O fim da editora tradicional talvez já tenha chegado. A literatura já estaria praticamente fora dos interesses dos editores e livreiros. A exceção a esta regra seriam os clássicos, que têm, como leitores, estudantes e escritores. A literatura nova (presente e futura) será editada por conta dos próprios autores ou pequenas editoras.

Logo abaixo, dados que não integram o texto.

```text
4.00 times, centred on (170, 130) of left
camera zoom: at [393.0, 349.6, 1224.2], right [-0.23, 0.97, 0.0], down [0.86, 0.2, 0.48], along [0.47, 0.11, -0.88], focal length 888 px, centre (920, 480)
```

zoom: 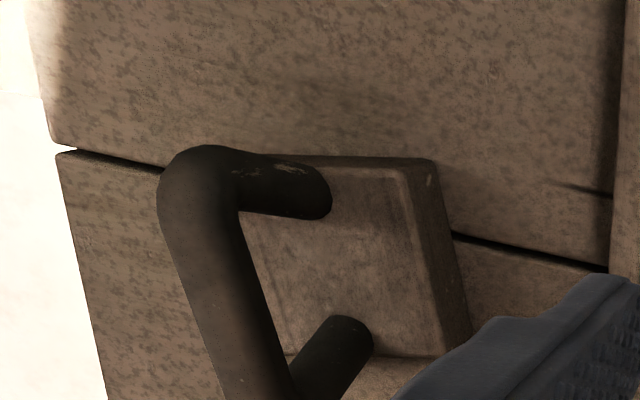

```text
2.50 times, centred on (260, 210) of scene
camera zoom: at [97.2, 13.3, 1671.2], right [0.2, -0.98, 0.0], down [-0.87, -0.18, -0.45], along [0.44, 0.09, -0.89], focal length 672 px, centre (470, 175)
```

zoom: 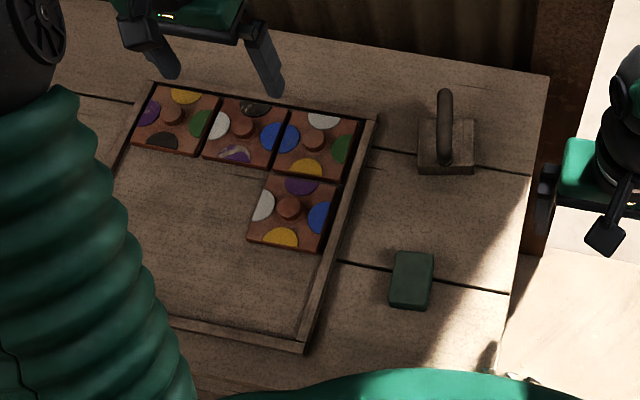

Para alguns escritores, as editoras não investem em literatura (daqui em diante empregarei o termo literatura apenas para me referir à poesia e à prosa de ficção), a mídia não dá a mínima importância ao livro, não há editoras e livrarias em número suficiente para acolher todas as obras escritas etc. E aí estaria o grande problema do escritor. No entanto, críticos e jornalistas acreditam mais na incapacidade de comunicação da maioria dos escritores com o leitor, uns por serem pobres de talento e conhecimento, outros por terem muito talento e conhecimento e se isolarem na torre de marfim da poesia para poetas, do romance para romancistas etc. Muitos escreveriam para si mesmos ou para outros escritores. Seria uma literatura para iniciados, como se a literatura fosse a linguagem de uma sociedade secreta, com seus símbolos próprios. Seria a literatura fora de mercado, não-mercantil, em contraposição à subliteratura e a uma literatura “popular”, do gosto das massas.

Edgar Morin, em Cultura de Massas no Século XX (O Espírito do Tempo), teoriza: “A corrente média triunfa e nivela, mistura e homogeneíza, levando Van Gogh e Jean Nohain. Favorece as estéticas médias, as poesias médias, os talentos médios, as inteligências médias, as bobagens médias. É que a cultura de massa é média em sua inspiração e seu objetivo, porque ela é a cultura do denominador comum entre as idades, os sexos, as classes, os povos, porque ela está ligada a seu meio natural de formação, a sociedade na qual se desenvolve sua humanidade média, de níveis de vida médios, de tipo de vida médio.”

E acrescenta: “Um exemplo de vulgarização ininterrupta esclarecerá esse propósito: O Vermelho e o Negro de Stendhal se torna um filme adaptado aos padrões comerciais; desse filme nasce O Vermelho e o Negro, folhetim em quadrinhos publicado num diário.”

Esses escritores não-mercantis não estariam voltados para o leitor, para o outro, mas para si mesmos. Segundo Emanuel Medeiros Vieira, “escrevemos para perdurar, para vencer a poeira do tempo, para despistar a morte, para regar nossos fantasmas e obsessões, para nos comunicar”. Porém como vamos os escritores nos comunicar com os leitores? Se escrevermos para nós mesmos, não haverá comunicação, e escrever será apenas catarse, psicoterapia, auto-análise.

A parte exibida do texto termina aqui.